A Cappuccino costs about 1,50 € and a pinto of local beer around 3,50 € (2018).
Situated in south-eastern Sicily, Val di Noto (the Noto Valley) – with its eight gorgeous late-Baroque cities – became one of the Italian UNESCO World Heritage Sites in 2002. The eight cities are: Caltagirone, Militello in Val di Catania, Catania, Modica, Noto, Palazzolo Acreide, Ragusa and Scicli. These cities already existed during the Medieval Age, but were rebuilt (in part or entirely) after the catastrophic earthquake of 1693.
Having followed the stylistic model predominant during the era, the cities’ architecture, urban plan and decorations constitute the culmination of one of the last periods of Baroque’s flourish in Europe.
This region is also interesting for its archaeological sites of international relevance, such as the mosaics at the Villa Romana del Casale, near Piazza Armerina, and the Neapolis Archaeological Park in Syracuse.
Cycling from one town to the other, between the hills and the sea, you can admire the beauty and variety of the landscape, surrounded by olive, carob, orange and lemon trees, vineyards and prickly pears.
The bicycles available for rent are hybrid, road or electric-assisted bikes. The equipment provided is: helmet, GPS and rear pannier. In case of a puncture, you have what you need to repair it (repair kit, pump). Bicycles are regularly maintained between each rental.
Rent on site or come with your bike?
This is a question that many are asking! Besides the space that a bike takes in addition to luggage, it can also be damaged during transportation. Renting allows you to benefit from a quality service (the material is robust and adapted). It may also be an opportunity to try out an ebike which will be a real ally in the climbs and will help you in your efforts against the wind. Battery life is largely sufficient for daily rides up to +/- 80km.
If you are bringing your own bike, make sure you have it checked before your holiday (check that the tyres and brakes are good in particular). Be aware that this brings additional costs to your holiday. Be sure you can handle problems that might occur whilst you are away. Be careful also with the transportation of your bike.
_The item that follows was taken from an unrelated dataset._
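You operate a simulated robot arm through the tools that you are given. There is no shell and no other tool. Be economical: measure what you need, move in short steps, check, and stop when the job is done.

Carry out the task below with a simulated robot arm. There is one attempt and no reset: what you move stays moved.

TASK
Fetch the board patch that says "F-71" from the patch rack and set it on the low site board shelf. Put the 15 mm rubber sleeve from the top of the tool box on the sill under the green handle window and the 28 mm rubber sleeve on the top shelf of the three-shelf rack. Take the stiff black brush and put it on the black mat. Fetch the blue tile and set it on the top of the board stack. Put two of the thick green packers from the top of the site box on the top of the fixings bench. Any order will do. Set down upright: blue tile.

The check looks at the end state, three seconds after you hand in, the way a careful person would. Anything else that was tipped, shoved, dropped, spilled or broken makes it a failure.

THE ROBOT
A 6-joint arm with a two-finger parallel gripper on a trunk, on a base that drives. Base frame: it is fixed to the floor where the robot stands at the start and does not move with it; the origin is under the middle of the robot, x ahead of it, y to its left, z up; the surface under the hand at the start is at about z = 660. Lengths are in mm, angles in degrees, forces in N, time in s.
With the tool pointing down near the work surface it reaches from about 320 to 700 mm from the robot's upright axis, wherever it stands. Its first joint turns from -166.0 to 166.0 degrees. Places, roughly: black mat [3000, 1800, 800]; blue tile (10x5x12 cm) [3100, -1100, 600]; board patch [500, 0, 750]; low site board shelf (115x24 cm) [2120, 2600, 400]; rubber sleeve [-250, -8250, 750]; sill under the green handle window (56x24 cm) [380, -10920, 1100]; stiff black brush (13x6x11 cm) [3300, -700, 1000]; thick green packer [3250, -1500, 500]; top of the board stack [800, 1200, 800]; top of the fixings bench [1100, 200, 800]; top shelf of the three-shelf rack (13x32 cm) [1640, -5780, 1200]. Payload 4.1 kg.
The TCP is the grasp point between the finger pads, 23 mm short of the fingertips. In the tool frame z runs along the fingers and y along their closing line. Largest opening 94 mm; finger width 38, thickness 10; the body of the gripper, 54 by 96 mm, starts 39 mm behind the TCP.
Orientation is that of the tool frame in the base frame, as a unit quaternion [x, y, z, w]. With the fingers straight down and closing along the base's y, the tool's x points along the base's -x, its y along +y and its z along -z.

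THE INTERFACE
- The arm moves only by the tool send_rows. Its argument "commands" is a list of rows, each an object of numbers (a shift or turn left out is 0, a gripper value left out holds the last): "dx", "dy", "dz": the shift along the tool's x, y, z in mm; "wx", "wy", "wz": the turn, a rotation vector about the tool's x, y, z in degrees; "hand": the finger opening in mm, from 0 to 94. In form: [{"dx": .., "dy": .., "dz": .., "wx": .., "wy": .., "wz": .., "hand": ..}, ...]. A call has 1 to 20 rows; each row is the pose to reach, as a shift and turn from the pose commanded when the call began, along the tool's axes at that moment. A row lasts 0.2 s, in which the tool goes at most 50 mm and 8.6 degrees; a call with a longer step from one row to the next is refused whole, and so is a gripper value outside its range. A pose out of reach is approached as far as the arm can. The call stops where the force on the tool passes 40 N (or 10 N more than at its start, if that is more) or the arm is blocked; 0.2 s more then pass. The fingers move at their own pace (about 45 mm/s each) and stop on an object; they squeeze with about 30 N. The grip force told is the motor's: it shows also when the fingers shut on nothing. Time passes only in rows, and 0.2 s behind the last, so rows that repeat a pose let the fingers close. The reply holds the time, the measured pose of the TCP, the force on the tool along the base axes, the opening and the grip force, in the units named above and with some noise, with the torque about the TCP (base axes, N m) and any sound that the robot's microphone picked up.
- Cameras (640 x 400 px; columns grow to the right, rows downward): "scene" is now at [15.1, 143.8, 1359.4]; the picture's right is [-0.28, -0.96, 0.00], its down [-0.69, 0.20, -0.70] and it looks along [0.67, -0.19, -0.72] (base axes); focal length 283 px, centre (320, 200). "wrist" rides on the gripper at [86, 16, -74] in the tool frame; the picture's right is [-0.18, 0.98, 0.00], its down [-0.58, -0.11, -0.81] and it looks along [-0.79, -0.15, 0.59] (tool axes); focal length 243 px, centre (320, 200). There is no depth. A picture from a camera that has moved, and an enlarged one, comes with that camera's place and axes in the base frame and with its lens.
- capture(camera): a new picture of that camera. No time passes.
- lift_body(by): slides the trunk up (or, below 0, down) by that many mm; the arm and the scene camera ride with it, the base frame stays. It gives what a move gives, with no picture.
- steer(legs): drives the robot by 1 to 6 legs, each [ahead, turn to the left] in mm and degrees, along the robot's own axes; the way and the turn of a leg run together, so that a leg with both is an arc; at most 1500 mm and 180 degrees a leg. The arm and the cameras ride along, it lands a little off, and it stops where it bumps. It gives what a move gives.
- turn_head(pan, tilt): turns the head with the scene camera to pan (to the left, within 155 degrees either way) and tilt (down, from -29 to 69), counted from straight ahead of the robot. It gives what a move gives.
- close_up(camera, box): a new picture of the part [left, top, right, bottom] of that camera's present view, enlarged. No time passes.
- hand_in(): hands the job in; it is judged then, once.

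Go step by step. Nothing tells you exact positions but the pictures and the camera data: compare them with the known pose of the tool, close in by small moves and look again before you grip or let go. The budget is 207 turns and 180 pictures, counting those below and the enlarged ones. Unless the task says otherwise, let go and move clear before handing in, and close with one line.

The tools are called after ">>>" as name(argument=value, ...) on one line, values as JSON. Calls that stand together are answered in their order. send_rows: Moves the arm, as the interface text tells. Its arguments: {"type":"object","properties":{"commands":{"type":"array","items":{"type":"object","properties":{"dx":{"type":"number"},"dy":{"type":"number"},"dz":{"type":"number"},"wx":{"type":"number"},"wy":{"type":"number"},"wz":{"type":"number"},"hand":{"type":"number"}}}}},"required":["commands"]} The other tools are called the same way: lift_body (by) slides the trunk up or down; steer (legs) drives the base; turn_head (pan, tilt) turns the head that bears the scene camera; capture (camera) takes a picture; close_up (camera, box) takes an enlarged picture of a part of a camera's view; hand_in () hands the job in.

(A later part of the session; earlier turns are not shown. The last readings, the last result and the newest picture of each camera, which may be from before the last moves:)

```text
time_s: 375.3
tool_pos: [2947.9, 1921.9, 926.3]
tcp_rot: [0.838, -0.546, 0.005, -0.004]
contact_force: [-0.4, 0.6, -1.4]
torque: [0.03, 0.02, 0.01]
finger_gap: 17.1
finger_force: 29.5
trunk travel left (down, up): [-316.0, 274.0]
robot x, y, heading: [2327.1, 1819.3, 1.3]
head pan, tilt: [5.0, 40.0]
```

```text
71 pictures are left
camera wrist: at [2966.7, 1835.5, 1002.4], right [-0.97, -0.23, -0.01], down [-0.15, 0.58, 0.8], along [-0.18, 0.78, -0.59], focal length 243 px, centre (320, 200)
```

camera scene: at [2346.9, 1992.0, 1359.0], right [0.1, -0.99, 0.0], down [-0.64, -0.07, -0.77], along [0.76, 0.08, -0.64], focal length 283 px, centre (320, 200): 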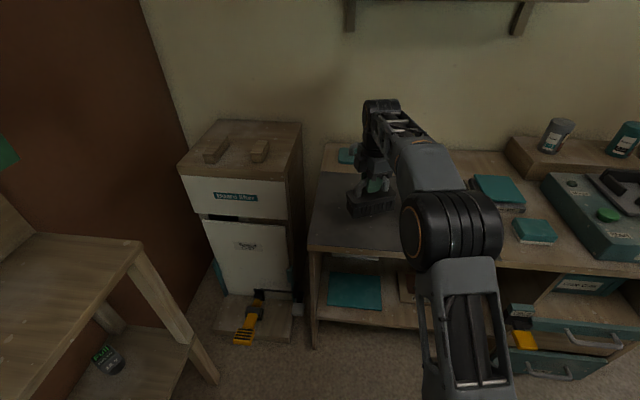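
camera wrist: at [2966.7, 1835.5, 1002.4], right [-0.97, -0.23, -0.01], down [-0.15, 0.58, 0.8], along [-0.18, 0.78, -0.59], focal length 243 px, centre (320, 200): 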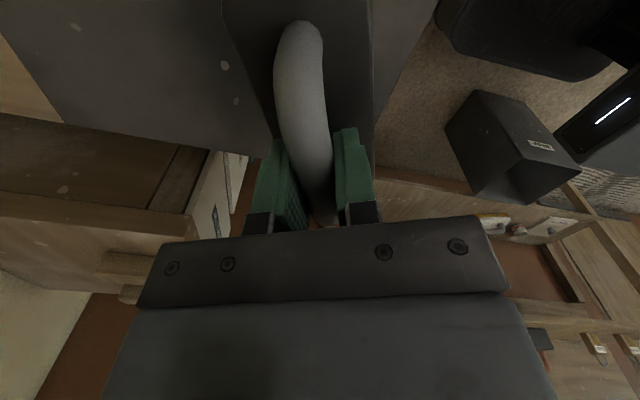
If you are using a vehicle with a rear bike carrier, check the bike mountings and the visibility of the license plate.
Keep in mind:
- A bright yellow jacket must be worn at dusk and in case of poor visibility (fog, heavy rain, etc.)
- Helmets are mandatory until 12 years old and highly recommended for all.
- Some of the cycle routes use low-traffic roads, which are shared with cars: keep to the right, in single file.